Hotel chain Marriott could be put up for sale next month when Whitbread's newly installed chief executive, Alan Parker, announces his strategic review of the company.
|Whitbread's budget brands are performing more strongly than Marriott|
The sale of the business would enable the group to release some capital and to invest it in its stronger-performing businesses, such as the Travel Inn budget hotel chain.
A spokesperson for Whitbread said the company was looking at all of its assets but did not expect to make any public statement about the review at least until it published its interim results in October.
The news of a possible sale of Marriott comes after Whitbread reported a slowing of turnover growth across several of its businesses.
Although like-for-like sales at Marriott were up by 4.9% in the 24 weeks to 19 August, the growth had slowed from 6% in May.
Budget hotel group Travel Inn remained the strongest performer for Whitbread, recording a like-for-like sales increase of 6.3%.

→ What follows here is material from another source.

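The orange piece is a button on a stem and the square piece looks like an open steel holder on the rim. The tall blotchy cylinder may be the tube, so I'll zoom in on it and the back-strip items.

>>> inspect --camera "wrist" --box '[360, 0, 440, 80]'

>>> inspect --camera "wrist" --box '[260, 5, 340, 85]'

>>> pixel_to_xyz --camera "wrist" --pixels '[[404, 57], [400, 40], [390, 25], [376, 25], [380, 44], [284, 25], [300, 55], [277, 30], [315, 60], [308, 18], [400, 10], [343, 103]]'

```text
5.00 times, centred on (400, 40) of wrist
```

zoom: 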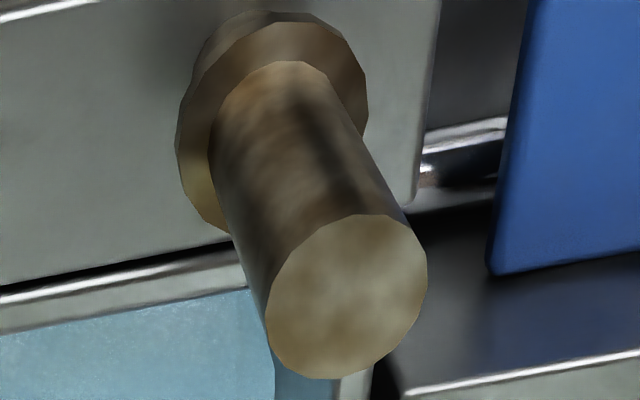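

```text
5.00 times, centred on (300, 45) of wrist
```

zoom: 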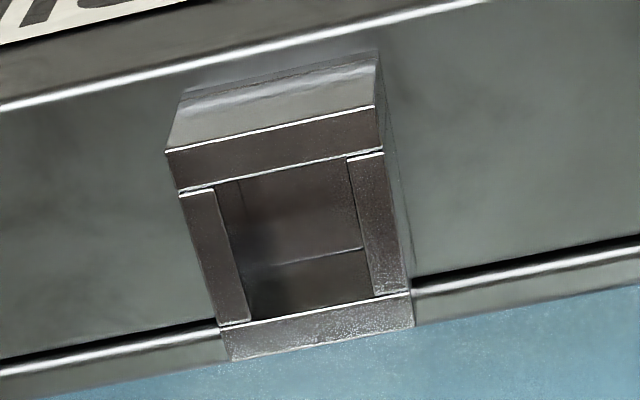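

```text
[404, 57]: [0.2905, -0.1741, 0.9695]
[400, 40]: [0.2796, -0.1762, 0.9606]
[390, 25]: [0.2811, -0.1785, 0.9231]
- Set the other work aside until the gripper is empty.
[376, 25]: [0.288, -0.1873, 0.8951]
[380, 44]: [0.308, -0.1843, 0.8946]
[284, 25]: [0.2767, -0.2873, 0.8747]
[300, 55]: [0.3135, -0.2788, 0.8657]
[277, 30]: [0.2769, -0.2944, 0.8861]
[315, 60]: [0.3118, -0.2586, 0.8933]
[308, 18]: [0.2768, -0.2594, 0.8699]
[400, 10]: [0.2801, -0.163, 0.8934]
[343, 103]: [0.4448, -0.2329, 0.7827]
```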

Sales in Whitbread's pub-restaurants also slowed during the period, recording a 0.4% growth, compared with a 2.2% hike in like-for-like sales for the previous financial year. Sales across the company's high-street restaurants remained stable at 3%.
"Some of the brands achieved slightly lower like-for-like sales growth than anticipated," Parker said. "In the longer term, however, I am confident there are a number of areas of unrealised potential."
Whitbread has also opened its first batch of Premier Travel Inn hotels, just six weeks after buying the Premier Lodge chain. New Premier Travel Inn signs have now been hoisted over former Premier Lodge hotels in Kew, Edgware, West Croydon and Barking and over Travel Inn properties in Beckton, Ilford, Greenford and East Croydon.